Folgende Arten von Einkommen berücksichtigen die Jobcenter bei der Berechnung der Grundsicherung für Arbeitsuchende: Entgelte aus selbstständiger und nichtselbstständiger Arbeit, Lohnnachzahlungen, Weihnachts- und Urlaubsgeld, Arbeitslosengeld I, Krankengeld, Kindergeld, Elterngeld, Unterhalt, Unterhaltsvorschuss, Renten, Steuererstattungen, Erstattung der Stromkosten wenn diese nicht aus dem Hartz-IV-Regelsatz bestritten wurden. Außerdem zählen Pacht- und Mieteinnahmen zum Einkommen ebenso wie Kapital- und Zinserträge oder beispielsweise Gewinne aus Lotterien.
Seit August 2016 zählt Einkommen in Geldeswert nicht mehr als Einkommen. Gewinnt man zum Beispiel in der Lotterie einen Sachpreis, wird dieser nicht mehr als Einkommen angerechnet. Aber der Sachpreis könnte als Vermögen gewertet werden, wenn man durch ihn die Freigrenze, die bei Vermögenswerten gilt, überschreitet.
Wird Trinkgeld auf Hartz IV angerechnet?
Wer in der Gastronomie arbeitet, bekommt zusätzlich zu seinem Lohn meist Trinkgeld. Von diesem Zuverdienst haben Hartz-IV-Bezieher, die nebenbei kellnern, allerdings nichts. Trinkgelder können ihnen mindernd auf ihre Sozialleistungen angerechnet werden. Das hat das Sozialgericht Landshut am 27. September 2017 entschieden (AZ: S 11 AS 261/16).
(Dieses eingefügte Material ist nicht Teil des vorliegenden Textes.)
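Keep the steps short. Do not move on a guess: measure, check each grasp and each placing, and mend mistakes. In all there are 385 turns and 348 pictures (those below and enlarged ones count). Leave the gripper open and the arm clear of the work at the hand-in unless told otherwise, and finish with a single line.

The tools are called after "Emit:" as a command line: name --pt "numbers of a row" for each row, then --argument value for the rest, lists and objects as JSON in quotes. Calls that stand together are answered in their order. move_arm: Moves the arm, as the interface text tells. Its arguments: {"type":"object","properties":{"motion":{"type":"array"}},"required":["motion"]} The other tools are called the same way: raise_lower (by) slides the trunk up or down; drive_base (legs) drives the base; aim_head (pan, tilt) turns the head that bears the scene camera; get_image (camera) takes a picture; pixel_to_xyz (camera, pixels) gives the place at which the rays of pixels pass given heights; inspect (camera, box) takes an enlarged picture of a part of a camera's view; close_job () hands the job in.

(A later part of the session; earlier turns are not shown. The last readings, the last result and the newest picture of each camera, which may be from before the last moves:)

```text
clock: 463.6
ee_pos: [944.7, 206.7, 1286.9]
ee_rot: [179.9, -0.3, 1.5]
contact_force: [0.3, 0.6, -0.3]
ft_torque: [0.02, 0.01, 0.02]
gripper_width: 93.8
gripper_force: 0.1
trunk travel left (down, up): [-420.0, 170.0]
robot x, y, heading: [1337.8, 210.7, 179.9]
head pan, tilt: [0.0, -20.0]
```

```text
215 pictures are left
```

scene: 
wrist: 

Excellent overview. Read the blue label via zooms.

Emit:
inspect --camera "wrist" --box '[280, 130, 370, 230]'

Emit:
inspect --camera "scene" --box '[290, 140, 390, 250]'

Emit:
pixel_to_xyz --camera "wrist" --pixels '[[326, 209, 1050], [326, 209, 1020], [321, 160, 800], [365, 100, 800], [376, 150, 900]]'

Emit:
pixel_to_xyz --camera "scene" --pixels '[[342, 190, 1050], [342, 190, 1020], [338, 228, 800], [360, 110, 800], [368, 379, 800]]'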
Geklagt hatte eine Hartz-IV-Empfängerin, die kellnert und pro Monat rund 25 Euro Trinkgeld bekommt. Als das Jobcenter diesen Betrag als Einkommen anrechnete, klagte sie. Das Gericht gab allerdings dem Jobcenter Recht. Trinkgeld gelte als anrechenbarer Arbeitslohn.
Hartz IV und Minijob: Welche Regeln gelten?
Unter den Begriff „geringfügige Beschäftigung“ fallen vor allem Minijobs mit einer Verdienstgrenze von bis zu 450 Euro. Bis zu dieser Grenze müssen Minijobber weder Steuern noch Sozialabgaben zahlen. Ihr Arbeitgeber muss sie bei der Minijobzentrale anmelden und kann Rentenversicherungsbeiträge für sie abführen, wenn sie die Arbeitnehmer das möchten.
„Vom Einkommen aus einem Mini-Job von 450 Euro dürfen Hartz IV-Empfänger den Grundfreibetrag von 100 Euro und zusätzlich 20 Prozent behalten, also insgesamt 170 Euro“, sagt Rechtsanwalt Dr. Wolfgang Conradis. Wer weniger verdient, hat einen entsprechend reduzierten Grundfreibetrag.
Rechnet das Jobcenter Einnahmen aus Nebenjobs von Jugendlichen auf Hartz IV an?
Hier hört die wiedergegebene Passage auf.